EXERCISE BRIEF ::
Write out the complete material exactly as it stands.

[start of DATA ROWS]

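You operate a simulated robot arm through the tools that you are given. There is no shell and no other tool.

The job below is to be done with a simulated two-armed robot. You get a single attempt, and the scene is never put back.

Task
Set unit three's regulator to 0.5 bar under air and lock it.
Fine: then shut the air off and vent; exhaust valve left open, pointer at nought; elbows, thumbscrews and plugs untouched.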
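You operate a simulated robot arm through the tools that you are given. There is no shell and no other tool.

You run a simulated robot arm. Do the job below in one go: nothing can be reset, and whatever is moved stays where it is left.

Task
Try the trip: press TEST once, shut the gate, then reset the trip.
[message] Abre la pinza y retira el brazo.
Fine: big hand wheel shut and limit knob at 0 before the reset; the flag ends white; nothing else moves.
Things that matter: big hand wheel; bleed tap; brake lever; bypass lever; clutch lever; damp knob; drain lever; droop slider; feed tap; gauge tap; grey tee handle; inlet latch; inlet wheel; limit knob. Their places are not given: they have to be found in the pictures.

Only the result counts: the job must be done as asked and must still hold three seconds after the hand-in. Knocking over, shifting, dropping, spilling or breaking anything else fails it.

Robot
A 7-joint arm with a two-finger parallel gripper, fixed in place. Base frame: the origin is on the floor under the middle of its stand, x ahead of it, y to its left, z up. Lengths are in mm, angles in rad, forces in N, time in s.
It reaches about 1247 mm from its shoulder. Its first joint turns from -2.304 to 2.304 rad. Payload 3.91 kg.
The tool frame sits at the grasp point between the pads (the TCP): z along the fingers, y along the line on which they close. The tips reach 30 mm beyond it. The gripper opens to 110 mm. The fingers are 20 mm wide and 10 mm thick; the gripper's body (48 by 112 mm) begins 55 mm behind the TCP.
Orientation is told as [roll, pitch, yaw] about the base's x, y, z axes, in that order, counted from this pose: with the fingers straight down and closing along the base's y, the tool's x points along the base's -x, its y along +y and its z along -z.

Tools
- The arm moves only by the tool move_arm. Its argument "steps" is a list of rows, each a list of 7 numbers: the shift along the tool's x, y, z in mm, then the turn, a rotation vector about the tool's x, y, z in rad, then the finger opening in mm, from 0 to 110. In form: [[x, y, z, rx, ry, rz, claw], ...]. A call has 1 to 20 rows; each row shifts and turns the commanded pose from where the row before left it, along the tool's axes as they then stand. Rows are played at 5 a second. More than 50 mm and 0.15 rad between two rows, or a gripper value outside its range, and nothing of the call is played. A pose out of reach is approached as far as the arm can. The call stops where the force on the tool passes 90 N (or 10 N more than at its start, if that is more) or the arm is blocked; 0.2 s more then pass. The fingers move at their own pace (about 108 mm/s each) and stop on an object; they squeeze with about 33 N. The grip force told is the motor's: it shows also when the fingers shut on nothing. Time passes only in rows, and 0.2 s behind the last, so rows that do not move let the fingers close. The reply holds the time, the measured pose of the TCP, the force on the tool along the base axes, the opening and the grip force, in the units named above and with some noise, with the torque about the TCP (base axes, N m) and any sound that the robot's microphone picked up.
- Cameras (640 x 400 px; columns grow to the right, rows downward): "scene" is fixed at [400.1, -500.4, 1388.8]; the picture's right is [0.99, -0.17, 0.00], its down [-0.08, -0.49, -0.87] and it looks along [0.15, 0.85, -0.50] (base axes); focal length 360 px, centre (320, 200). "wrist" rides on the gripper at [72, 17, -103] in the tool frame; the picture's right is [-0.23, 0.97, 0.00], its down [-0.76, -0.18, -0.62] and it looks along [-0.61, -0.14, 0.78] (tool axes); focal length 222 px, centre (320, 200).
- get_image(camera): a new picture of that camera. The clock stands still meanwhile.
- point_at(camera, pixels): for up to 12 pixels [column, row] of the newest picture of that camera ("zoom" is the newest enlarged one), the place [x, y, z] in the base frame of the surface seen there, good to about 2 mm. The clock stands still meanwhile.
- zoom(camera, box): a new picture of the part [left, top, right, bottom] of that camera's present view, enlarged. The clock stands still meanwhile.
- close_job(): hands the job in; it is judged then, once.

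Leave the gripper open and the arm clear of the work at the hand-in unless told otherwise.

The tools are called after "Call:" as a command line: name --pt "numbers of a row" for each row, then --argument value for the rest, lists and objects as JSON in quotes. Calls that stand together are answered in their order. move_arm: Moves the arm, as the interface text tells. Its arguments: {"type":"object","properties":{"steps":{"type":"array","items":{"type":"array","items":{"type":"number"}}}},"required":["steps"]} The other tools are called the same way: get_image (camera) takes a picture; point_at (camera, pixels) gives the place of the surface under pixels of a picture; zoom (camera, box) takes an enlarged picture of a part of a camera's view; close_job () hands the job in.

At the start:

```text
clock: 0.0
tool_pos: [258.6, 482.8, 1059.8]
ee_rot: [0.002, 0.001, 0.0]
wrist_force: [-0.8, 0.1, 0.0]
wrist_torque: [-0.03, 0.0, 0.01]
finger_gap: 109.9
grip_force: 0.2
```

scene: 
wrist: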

[end of DATA ROWS]

REPLY TO THE EXERCISE ::
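You operate a simulated robot arm through the tools that you are given. There is no shell and no other tool.

The job below is to be done with a simulated two-armed robot. You get a single attempt, and the scene is never put back.

Task
Set unit three's regulator to 0.5 bar under air and lock it.
Fine: then shut the air off and vent; exhaust valve left open, pointer at nought; elbows, thumbscrews and plugs untouched.
You operate a simulated robot arm through the tools that you are given. There is no shell and no other tool.

You run a simulated robot arm. Do the job below in one go: nothing can be reset, and whatever is moved stays where it is left.

Task
Try the trip: press TEST once, shut the gate, then reset the trip.
[message] Abre la pinza y retira el brazo.
Fine: big hand wheel shut and limit knob at 0 before the reset; the flag ends white; nothing else moves.
Things that matter: big hand wheel; bleed tap; brake lever; bypass lever; clutch lever; damp knob; drain lever; droop slider; feed tap; gauge tap; grey tee handle; inlet latch; inlet wheel; limit knob. Their places are not given: they have to be found in the pictures.

Only the result counts: the job must be done as asked and must still hold three seconds after the hand-in. Knocking over, shifting, dropping, spilling or breaking anything else fails it.

Robot
A 7-joint arm with a two-finger parallel gripper, fixed in place. Base frame: the origin is on the floor under the middle of its stand, x ahead of it, y to its left, z up. Lengths are in mm, angles in rad, forces in N, time in s.
It reaches about 1247 mm from its shoulder. Its first joint turns from -2.304 to 2.304 rad. Payload 3.91 kg.
The tool frame sits at the grasp point between the pads (the TCP): z along the fingers, y along the line on which they close. The tips reach 30 mm beyond it. The gripper opens to 110 mm. The fingers are 20 mm wide and 10 mm thick; the gripper's body (48 by 112 mm) begins 55 mm behind the TCP.
Orientation is told as [roll, pitch, yaw] about the base's x, y, z axes, in that order, counted from this pose: with the fingers straight down and closing along the base's y, the tool's x points along the base's -x, its y along +y and its z along -z.

Tools
- The arm moves only by the tool move_arm. Its argument "steps" is a list of rows, each a list of 7 numbers: the shift along the tool's x, y, z in mm, then the turn, a rotation vector about the tool's x, y, z in rad, then the finger opening in mm, from 0 to 110. In form: [[x, y, z, rx, ry, rz, claw], ...]. A call has 1 to 20 rows; each row shifts and turns the commanded pose from where the row before left it, along the tool's axes as they then stand. Rows are played at 5 a second. More than 50 mm and 0.15 rad between two rows, or a gripper value outside its range, and nothing of the call is played. A pose out of reach is approached as far as the arm can. The call stops where the force on the tool passes 90 N (or 10 N more than at its start, if that is more) or the arm is blocked; 0.2 s more then pass. The fingers move at their own pace (about 108 mm/s each) and stop on an object; they squeeze with about 33 N. The grip force told is the motor's: it shows also when the fingers shut on nothing. Time passes only in rows, and 0.2 s behind the last, so rows that do not move let the fingers close. The reply holds the time, the measured pose of the TCP, the force on the tool along the base axes, the opening and the grip force, in the units named above and with some noise, with the torque about the TCP (base axes, N m) and any sound that the robot's microphone picked up.
- Cameras (640 x 400 px; columns grow to the right, rows downward): "scene" is fixed at [400.1, -500.4, 1388.8]; the picture's right is [0.99, -0.17, 0.00], its down [-0.08, -0.49, -0.87] and it looks along [0.15, 0.85, -0.50] (base axes); focal length 360 px, centre (320, 200). "wrist" rides on the gripper at [72, 17, -103] in the tool frame; the picture's right is [-0.23, 0.97, 0.00], its down [-0.76, -0.18, -0.62] and it looks along [-0.61, -0.14, 0.78] (tool axes); focal length 222 px, centre (320, 200).
- get_image(camera): a new picture of that camera. The clock stands still meanwhile.
- point_at(camera, pixels): for up to 12 pixels [column, row] of the newest picture of that camera ("zoom" is the newest enlarged one), the place [x, y, z] in the base frame of the surface seen there, good to about 2 mm. The clock stands still meanwhile.
- zoom(camera, box): a new picture of the part [left, top, right, bottom] of that camera's present view, enlarged. The clock stands still meanwhile.
- close_job(): hands the job in; it is judged then, once.

Leave the gripper open and the arm clear of the work at the hand-in unless told otherwise.

The tools are called after "Call:" as a command line: name --pt "numbers of a row" for each row, then --argument value for the rest, lists and objects as JSON in quotes. Calls that stand together are answered in their order. move_arm: Moves the arm, as the interface text tells. Its arguments: {"type":"object","properties":{"steps":{"type":"array","items":{"type":"array","items":{"type":"number"}}}},"required":["steps"]} The other tools are called the same way: get_image (camera) takes a picture; point_at (camera, pixels) gives the place of the surface under pixels of a picture; zoom (camera, box) takes an enlarged picture of a part of a camera's view; close_job () hands the job in.

At the start:

```text
clock: 0.0
tool_pos: [258.6, 482.8, 1059.8]
ee_rot: [0.002, 0.001, 0.0]
wrist_force: [-0.8, 0.1, 0.0]
wrist_torque: [-0.03, 0.0, 0.01]
finger_gap: 109.9
grip_force: 0.2
```

scene: 
wrist: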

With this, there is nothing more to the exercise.